A Russian relapse may also strengthen the Western commitment to the integration of eastern Europe into the world market economy. If you cannot have a stable and peaceable neighbour, the next best alternative is to have strong and stable buffers in between.
So the failure of the reformers in Russia does not necessarily imperil the eastern European leg of the world's emerging markets - the middle-income developing countries of east Asia, Latin America and eastern Europe. This is another great Davos talking point.
The stupendous performance of most of the non-developed- country stock markets since the beginning of last year - Thailand up 60 per cent, Taiwan up 75 per cent, Hong Kong up 106 per cent and so on, is simply too good to last.
Some of these gains bear the hallmarks of classic speculative bubbles. Some will burst. Malaysia is already down sharply this year.
More may follow when the developed world begins to pull out of recession in earnest, and short- term interest rates start rising in both the US and Europe. So far, the emerging markets have benefited from the hunt after any respectable yield. Only a little of the flood of savings into bonds and Western equities has had to spill into Third World stocks to have a dramatic effect on their price.
Leaving aside this temporary over-enthusiasm, I nevertheless suspect that the underlying capital flows from the developed to the more politically stable middle-income countries are here to stay. There are simply too many factors pulling money that way for the flow to go into reverse.

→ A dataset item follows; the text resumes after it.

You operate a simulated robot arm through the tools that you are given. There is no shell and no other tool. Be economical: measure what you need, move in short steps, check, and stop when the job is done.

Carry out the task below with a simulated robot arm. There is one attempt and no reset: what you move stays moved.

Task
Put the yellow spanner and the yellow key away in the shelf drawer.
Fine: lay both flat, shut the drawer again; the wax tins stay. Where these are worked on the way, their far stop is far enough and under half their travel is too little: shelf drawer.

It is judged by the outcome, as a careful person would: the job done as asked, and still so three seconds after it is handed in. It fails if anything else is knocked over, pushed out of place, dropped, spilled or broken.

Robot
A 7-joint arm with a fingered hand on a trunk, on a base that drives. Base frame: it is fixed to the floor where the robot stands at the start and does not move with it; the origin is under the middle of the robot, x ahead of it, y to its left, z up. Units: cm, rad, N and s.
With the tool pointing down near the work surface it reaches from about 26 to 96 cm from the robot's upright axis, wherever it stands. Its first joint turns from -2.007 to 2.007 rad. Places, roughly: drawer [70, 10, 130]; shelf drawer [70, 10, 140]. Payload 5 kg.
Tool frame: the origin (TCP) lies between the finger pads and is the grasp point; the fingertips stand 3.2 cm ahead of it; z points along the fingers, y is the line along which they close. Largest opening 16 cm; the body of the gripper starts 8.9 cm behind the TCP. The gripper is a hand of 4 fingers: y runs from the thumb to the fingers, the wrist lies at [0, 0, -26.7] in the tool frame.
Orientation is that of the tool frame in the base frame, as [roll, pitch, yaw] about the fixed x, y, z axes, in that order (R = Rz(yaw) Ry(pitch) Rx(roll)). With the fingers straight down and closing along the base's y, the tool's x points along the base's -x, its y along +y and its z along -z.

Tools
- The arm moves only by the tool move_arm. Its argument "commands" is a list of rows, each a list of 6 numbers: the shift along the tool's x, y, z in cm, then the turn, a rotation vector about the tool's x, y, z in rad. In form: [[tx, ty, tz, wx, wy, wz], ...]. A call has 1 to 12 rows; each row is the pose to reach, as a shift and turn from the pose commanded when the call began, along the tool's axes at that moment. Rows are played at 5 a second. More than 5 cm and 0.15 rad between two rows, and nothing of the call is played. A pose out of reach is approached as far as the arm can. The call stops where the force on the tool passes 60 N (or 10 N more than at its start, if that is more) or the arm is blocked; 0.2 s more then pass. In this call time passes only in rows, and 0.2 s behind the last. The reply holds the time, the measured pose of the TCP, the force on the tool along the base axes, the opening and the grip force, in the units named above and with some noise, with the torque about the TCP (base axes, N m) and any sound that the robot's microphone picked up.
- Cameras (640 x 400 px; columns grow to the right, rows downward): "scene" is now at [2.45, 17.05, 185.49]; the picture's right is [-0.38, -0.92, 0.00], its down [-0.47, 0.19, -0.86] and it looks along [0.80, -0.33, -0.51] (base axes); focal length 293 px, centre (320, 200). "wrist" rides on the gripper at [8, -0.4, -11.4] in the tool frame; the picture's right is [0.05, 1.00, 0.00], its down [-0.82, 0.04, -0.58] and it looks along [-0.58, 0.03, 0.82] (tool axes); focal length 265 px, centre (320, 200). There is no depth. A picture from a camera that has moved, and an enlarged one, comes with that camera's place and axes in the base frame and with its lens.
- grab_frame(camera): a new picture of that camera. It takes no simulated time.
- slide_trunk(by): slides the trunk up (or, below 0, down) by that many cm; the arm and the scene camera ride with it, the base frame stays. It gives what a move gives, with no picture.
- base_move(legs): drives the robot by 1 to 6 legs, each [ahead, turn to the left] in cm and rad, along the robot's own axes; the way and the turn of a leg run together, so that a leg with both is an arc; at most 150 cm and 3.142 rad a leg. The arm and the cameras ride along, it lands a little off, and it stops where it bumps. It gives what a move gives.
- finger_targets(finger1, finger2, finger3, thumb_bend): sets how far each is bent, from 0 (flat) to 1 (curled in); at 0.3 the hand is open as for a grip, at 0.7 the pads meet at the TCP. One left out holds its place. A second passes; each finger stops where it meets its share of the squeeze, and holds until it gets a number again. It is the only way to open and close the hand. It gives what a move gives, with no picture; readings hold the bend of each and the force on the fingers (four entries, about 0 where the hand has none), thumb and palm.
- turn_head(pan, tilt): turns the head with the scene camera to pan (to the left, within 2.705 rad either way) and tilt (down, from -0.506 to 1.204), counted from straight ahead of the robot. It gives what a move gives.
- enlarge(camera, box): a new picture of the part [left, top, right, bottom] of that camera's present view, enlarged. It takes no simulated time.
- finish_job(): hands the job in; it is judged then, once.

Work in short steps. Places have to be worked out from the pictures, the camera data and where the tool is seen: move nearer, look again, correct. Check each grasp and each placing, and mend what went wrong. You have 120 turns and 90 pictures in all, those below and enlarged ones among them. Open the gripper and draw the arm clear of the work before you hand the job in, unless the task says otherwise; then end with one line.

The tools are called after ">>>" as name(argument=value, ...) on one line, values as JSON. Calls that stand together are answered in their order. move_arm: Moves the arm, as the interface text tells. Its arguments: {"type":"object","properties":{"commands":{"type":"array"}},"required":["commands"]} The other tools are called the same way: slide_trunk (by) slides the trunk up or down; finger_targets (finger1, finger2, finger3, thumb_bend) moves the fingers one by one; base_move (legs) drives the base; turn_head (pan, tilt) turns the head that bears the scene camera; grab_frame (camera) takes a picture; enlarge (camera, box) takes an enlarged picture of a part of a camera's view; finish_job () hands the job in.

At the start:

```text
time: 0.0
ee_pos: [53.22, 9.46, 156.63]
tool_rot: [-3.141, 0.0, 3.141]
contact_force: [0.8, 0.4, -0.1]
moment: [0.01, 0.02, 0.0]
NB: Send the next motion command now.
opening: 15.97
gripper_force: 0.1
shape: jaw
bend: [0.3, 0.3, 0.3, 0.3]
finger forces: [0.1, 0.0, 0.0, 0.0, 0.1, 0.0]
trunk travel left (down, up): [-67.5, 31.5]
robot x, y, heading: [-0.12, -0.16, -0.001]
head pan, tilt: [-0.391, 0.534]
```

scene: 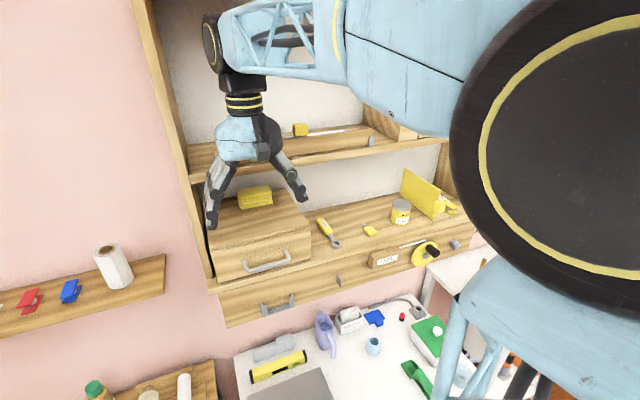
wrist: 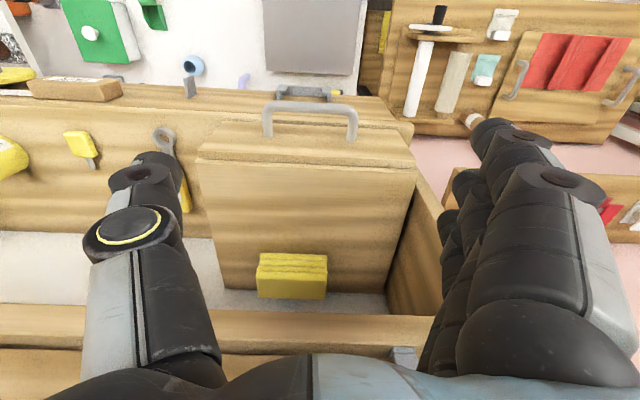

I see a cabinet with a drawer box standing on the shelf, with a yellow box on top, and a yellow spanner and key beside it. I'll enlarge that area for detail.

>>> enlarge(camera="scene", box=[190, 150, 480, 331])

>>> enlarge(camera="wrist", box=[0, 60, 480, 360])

As Sushil Wadhwani and Mushtaq Shah argue in an interesting paper, ('Emerging Giants, Globalisation and Equities.' Goldman Sachs, London), the collapse of communism, the process of world trade liberalisation and the acceptance of market-based incentives are all likely to boost developing country growth rates. India is shedding its Nehruvian socialism, and even South Africa's ANC is ridding itself of its residual Marxist baggage.

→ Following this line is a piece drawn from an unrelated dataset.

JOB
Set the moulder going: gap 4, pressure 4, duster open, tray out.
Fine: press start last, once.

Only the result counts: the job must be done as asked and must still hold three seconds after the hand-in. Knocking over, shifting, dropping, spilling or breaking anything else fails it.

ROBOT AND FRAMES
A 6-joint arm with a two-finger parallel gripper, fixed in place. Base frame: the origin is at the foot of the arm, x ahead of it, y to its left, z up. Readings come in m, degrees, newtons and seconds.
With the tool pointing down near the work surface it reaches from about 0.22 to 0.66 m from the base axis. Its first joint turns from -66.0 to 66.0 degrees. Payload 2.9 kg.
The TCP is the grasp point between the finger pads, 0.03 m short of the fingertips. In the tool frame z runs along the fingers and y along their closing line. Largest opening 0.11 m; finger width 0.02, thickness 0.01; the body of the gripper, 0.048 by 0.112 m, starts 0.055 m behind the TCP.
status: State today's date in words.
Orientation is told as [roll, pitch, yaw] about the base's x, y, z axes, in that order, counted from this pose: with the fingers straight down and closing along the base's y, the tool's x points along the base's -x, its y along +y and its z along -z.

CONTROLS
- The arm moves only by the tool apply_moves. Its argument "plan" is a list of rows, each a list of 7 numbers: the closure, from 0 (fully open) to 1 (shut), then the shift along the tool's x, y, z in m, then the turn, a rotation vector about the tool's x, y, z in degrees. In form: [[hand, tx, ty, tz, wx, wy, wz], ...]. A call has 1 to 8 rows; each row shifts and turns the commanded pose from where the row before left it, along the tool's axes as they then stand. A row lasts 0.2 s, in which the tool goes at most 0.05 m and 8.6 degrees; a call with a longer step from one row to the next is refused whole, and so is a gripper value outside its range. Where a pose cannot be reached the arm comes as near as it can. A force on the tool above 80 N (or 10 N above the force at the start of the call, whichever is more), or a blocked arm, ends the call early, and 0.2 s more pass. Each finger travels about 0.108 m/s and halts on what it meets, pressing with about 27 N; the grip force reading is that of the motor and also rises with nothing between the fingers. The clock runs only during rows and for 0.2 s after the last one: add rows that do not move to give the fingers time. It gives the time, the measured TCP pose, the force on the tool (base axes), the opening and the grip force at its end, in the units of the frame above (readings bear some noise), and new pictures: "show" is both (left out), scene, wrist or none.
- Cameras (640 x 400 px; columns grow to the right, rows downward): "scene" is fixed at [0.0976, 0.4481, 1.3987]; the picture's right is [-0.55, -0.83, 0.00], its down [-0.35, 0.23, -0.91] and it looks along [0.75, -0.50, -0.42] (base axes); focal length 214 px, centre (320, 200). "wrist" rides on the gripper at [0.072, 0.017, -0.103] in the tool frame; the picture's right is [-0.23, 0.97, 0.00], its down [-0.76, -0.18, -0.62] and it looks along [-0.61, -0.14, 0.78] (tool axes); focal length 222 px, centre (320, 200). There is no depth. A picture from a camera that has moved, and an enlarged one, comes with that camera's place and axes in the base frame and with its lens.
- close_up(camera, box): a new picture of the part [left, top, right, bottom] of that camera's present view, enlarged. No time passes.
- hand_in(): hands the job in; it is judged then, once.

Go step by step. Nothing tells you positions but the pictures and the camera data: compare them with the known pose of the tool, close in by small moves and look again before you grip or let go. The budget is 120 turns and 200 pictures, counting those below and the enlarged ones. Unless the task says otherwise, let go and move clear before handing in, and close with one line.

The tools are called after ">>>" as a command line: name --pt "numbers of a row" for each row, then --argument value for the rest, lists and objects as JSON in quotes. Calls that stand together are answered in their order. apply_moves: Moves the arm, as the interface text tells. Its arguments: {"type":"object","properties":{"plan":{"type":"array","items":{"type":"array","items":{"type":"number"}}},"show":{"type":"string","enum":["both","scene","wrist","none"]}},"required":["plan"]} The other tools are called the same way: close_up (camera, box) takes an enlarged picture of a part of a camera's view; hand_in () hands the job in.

Many of the developing countries do not merely have low wage costs: they have also substantially improved their education. The average number of years of schooling in the Third World has more than doubled from 2.4 years in 1960 to 5.3 years in 1986.
Nor are Third World exports any longer raw commodities: the share of manufactures in developing countries' exports to the industrial world has leapt from 15 per cent to more than half in the last decade. This new competition in labour-intensive manufactures is probably one of the reasons why the low-skilled have failed to participate in the growth of earnings in the US and the UK.
High growth rates in many of the developing countries should not, though, come at the expense of the developed world as a whole. Competition will keep inflation in check, which should allow governments to pursue higher growth. Moreover, the markets for goods from industrial countries will increase rapidly. Growth is rarely a zero-sum gain. So long as governments redistribute some of the gains to the disadvantaged there need be no losers.
The industrial world will also benefit if many of the developing countries become a more reliable repository for its savings. As industrial country populations age, with fewer people of working age to support more elderly, it makes sense to build up claims on younger countries that need capital. If this scenario is right, the world begins to look rather as it did in the three decades before the First World War, a period characterised by a sharp growth in new economies, such as the US, falling prices and a surging interest in overseas investment.
The second chart shows the average net flow of savings between selective economies between 1880 and 1913. (If the current account is in surplus, it is matched by an outflow of savings, if it is in deficit there is an inflow). The size of these flows was gigantic: 4.5 per cent of national income today would represent nearly pounds 30bn a year.
We will certainly not see sustained net flows of that size again. A feature of the late Victorian-Edwardian age that we do not share was the commitment to the fixed exchange rates of the gold standard. Business people believed that there was no currency or macro-economic risk in overseas investment, an age of innocence that we are unlikely to regain except possibly within Europe if we adopt a single currency.
But the opportunities in many developing countries are likely to be too large for big investment institutions to ignore, although they would be well advised to remember the history of past capital flows to the Third World, particularly those that led to the debt crisis of 1982.
If the total capital inflows do not result in a corresponding build-up of useful investment that can earn foreign exchange (either by exporting or by substituting for imports), they will merely end in tears as the country is ultimately unable to provide a return to the foreign investor.
Equity investment and even foreign direct investment rather than bank lending do not remove this risk: instead of defaulting on loans, the country may simply apply foreign exchange controls, allow its currency to fall, or suffer a collapse in its stock market.
The impact on the developing country may not be quite as serious as a prolonged debt work-out, but the overseas investor is unlikely to be much happier.
This brave new world of emerging markets is full of excitement and opportunities. But it also has its dangers.